• **RECORDED INFORMATION**:

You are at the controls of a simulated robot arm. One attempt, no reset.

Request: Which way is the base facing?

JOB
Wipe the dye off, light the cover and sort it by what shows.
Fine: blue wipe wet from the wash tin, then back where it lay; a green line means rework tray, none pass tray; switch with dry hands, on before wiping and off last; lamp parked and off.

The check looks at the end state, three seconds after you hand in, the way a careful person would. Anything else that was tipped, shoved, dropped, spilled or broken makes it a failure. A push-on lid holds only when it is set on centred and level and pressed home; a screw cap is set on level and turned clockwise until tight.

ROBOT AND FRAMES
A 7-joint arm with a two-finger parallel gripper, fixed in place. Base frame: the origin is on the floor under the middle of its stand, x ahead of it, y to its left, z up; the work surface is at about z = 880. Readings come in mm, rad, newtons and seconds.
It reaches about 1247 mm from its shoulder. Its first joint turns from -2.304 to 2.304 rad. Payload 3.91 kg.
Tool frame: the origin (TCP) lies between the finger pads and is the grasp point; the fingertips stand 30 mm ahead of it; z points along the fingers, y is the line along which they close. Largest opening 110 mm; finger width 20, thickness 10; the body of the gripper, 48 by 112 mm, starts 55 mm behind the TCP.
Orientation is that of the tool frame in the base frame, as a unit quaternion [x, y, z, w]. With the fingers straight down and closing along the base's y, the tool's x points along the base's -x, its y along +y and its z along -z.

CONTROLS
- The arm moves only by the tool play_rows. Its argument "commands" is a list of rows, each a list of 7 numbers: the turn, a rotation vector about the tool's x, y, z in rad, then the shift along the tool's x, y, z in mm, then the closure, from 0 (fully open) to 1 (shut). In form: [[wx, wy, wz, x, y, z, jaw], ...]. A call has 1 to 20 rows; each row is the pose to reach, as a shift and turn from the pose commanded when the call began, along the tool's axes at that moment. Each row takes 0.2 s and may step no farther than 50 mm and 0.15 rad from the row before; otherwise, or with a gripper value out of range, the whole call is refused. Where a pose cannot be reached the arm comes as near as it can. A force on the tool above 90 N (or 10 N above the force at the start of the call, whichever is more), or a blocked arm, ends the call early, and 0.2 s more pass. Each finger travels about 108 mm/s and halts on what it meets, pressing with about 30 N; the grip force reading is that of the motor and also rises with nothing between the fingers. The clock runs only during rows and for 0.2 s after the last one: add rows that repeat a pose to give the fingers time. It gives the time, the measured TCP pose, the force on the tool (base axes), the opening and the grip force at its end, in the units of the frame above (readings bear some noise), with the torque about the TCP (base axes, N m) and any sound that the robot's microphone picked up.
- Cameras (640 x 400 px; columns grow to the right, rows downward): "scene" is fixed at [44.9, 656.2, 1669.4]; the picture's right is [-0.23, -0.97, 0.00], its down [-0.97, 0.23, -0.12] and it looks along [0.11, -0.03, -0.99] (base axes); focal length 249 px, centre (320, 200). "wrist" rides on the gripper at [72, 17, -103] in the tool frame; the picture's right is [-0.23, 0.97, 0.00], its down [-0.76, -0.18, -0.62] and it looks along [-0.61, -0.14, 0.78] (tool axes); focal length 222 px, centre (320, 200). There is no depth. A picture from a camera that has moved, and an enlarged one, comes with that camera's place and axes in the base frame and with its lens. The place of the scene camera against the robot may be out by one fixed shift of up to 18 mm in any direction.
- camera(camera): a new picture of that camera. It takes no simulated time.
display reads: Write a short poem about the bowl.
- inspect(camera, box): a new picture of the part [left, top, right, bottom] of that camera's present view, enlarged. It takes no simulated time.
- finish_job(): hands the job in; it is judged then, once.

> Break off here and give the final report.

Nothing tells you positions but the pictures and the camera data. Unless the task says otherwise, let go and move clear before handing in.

• **REQUEST**: Reproduce the data, keeping every line exactly the same.

• **TASK RESULT**:
You are at the controls of a simulated robot arm. One attempt, no reset.

Request: Which way is the base facing?

JOB
Wipe the dye off, light the cover and sort it by what shows.
Fine: blue wipe wet from the wash tin, then back where it lay; a green line means rework tray, none pass tray; switch with dry hands, on before wiping and off last; lamp parked and off.

The check looks at the end state, three seconds after you hand in, the way a careful person would. Anything else that was tipped, shoved, dropped, spilled or broken makes it a failure. A push-on lid holds only when it is set on centred and level and pressed home; a screw cap is set on level and turned clockwise until tight.

ROBOT AND FRAMES
A 7-joint arm with a two-finger parallel gripper, fixed in place. Base frame: the origin is on the floor under the middle of its stand, x ahead of it, y to its left, z up; the work surface is at about z = 880. Readings come in mm, rad, newtons and seconds.
It reaches about 1247 mm from its shoulder. Its first joint turns from -2.304 to 2.304 rad. Payload 3.91 kg.
Tool frame: the origin (TCP) lies between the finger pads and is the grasp point; the fingertips stand 30 mm ahead of it; z points along the fingers, y is the line along which they close. Largest opening 110 mm; finger width 20, thickness 10; the body of the gripper, 48 by 112 mm, starts 55 mm behind the TCP.
Orientation is that of the tool frame in the base frame, as a unit quaternion [x, y, z, w]. With the fingers straight down and closing along the base's y, the tool's x points along the base's -x, its y along +y and its z along -z.

CONTROLS
- The arm moves only by the tool play_rows. Its argument "commands" is a list of rows, each a list of 7 numbers: the turn, a rotation vector about the tool's x, y, z in rad, then the shift along the tool's x, y, z in mm, then the closure, from 0 (fully open) to 1 (shut). In form: [[wx, wy, wz, x, y, z, jaw], ...]. A call has 1 to 20 rows; each row is the pose to reach, as a shift and turn from the pose commanded when the call began, along the tool's axes at that moment. Each row takes 0.2 s and may step no farther than 50 mm and 0.15 rad from the row before; otherwise, or with a gripper value out of range, the whole call is refused. Where a pose cannot be reached the arm comes as near as it can. A force on the tool above 90 N (or 10 N above the force at the start of the call, whichever is more), or a blocked arm, ends the call early, and 0.2 s more pass. Each finger travels about 108 mm/s and halts on what it meets, pressing with about 30 N; the grip force reading is that of the motor and also rises with nothing between the fingers. The clock runs only during rows and for 0.2 s after the last one: add rows that repeat a pose to give the fingers time. It gives the time, the measured TCP pose, the force on the tool (base axes), the opening and the grip force at its end, in the units of the frame above (readings bear some noise), with the torque about the TCP (base axes, N m) and any sound that the robot's microphone picked up.
- Cameras (640 x 400 px; columns grow to the right, rows downward): "scene" is fixed at [44.9, 656.2, 1669.4]; the picture's right is [-0.23, -0.97, 0.00], its down [-0.97, 0.23, -0.12] and it looks along [0.11, -0.03, -0.99] (base axes); focal length 249 px, centre (320, 200). "wrist" rides on the gripper at [72, 17, -103] in the tool frame; the picture's right is [-0.23, 0.97, 0.00], its down [-0.76, -0.18, -0.62] and it looks along [-0.61, -0.14, 0.78] (tool axes); focal length 222 px, centre (320, 200). There is no depth. A picture from a camera that has moved, and an enlarged one, comes with that camera's place and axes in the base frame and with its lens. The place of the scene camera against the robot may be out by one fixed shift of up to 18 mm in any direction.
- camera(camera): a new picture of that camera. It takes no simulated time.
display reads: Write a short poem about the bowl.
- inspect(camera, box): a new picture of the part [left, top, right, bottom] of that camera's present view, enlarged. It takes no simulated time.
- finish_job(): hands the job in; it is judged then, once.

> Break off here and give the final report.

Nothing tells you positions but the pictures and the camera data. Unless the task says otherwise, let go and move clear before handing in.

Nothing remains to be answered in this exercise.